-- start of Extract --

И третья причина, ложь для того, чтобы приобрести. Часто человек живет чужим приобретением, живет не своим. А у детей это происходит на каждом шагу. Они все время списывают, и списывание не считается детьми лжеприобретенем. Давать списывать или самим списывать настолько вошло в маленький навык лжи, что списать — это самое обычное дело. Что же происходит? С чего же начинается? Человек привык жить чужим. И мы с вами тоже приобретаем эту гнусную привычку потреблять, — потреблять то, что не наше, что достается легко, без нашего внутреннего труда, принимать некие вещи, не потрудившись. В этом смысле даже наша церковная жизнь чаще всего бывает таким лжеприобретением. Мы приходим в храм, чтобы что-то взять — не свое, чужое, ничего не отдавая взамен. Мы приходим в храм Божий, как в некий магазин, что ли, куда каждый приходит для самого себя. Даже причащение святых Христовых Таин является для многих людей не общецерковным деланием, не отданием себя Богу, а приобретением некоей благодати. Вот человек имеет возможность что-то взять и унести с собой из церкви: просфорочку, свечечку, немножечко здоровья, выпрошенного на молебнах. А жизнь духовная складывается через жертву и никак иначе складываться не может, потому что когда Христос приходит исполнить всякую правду, Он приносит Себя в жертву. И исполнение правды — это всегда некое подражание жертве Христовой. Мы, к величайшему сожалению, приучены духовно жить таким образом, как этому учили всевозможные документы, говорящие о Церкви в 60-е годы. «Церковь — это место для отправления религиозных потребностей», куда человек приходит, чтобы исполнить какое-то свое желание. И вот спроси человека, зачем он ходит в церковь...
— Причаститься.
Отец Алексий: А зачем мы ходим причащаться? Для чего вы причащаетесь?
— Соединиться с Богом.
Отец Алексий: А зачем? Ведь для очень многих людей причаститься и соединиться с Богом значит что-то у Него взять.

-- end of Extract --
-- start of Dataset records --

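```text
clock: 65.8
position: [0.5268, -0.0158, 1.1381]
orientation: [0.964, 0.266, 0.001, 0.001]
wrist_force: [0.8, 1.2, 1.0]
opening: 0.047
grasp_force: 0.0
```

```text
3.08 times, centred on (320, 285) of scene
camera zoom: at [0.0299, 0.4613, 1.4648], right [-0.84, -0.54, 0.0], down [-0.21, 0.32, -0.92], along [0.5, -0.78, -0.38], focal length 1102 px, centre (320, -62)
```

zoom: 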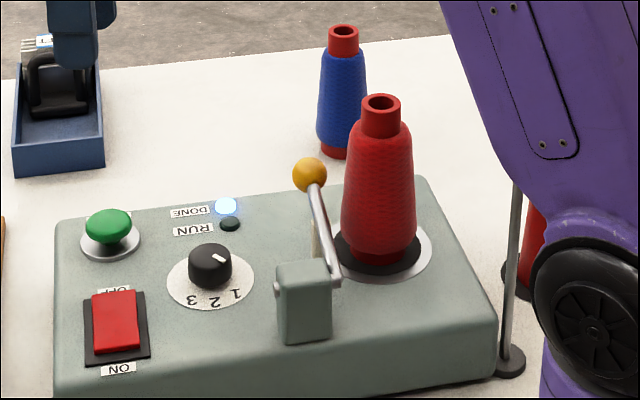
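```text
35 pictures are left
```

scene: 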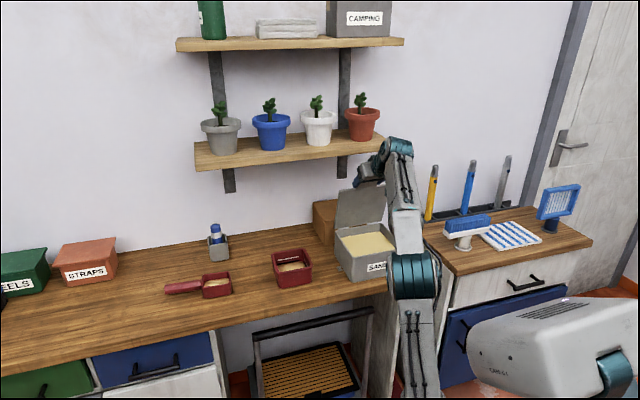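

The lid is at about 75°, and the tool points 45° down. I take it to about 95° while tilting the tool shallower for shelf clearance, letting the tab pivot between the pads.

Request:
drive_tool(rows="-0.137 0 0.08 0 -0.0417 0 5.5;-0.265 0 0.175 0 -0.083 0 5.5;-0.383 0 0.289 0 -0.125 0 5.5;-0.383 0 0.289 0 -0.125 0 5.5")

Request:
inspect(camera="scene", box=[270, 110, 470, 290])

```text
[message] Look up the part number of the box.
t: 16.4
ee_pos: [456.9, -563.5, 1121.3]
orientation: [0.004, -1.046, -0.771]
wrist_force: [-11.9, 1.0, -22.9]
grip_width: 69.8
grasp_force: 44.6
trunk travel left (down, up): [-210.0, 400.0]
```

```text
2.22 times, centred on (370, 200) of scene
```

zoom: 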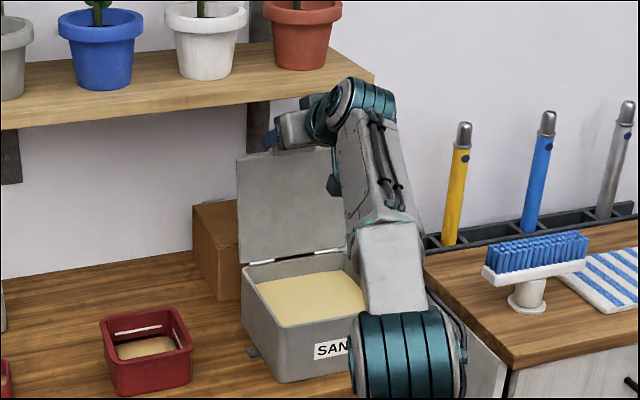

-- end of Dataset records --

*Task prompt:*
What does the extract say from "Отец Алексий: А зачем мы" through "у Него взять."? Give the exact wording.

*Finished answer:*
Отец Алексий: А зачем мы ходим причащаться? Для чего вы причащаетесь?
— Соединиться с Богом.
Отец Алексий: А зачем? Ведь для очень многих людей причаститься и соединиться с Богом значит что-то у Него взять.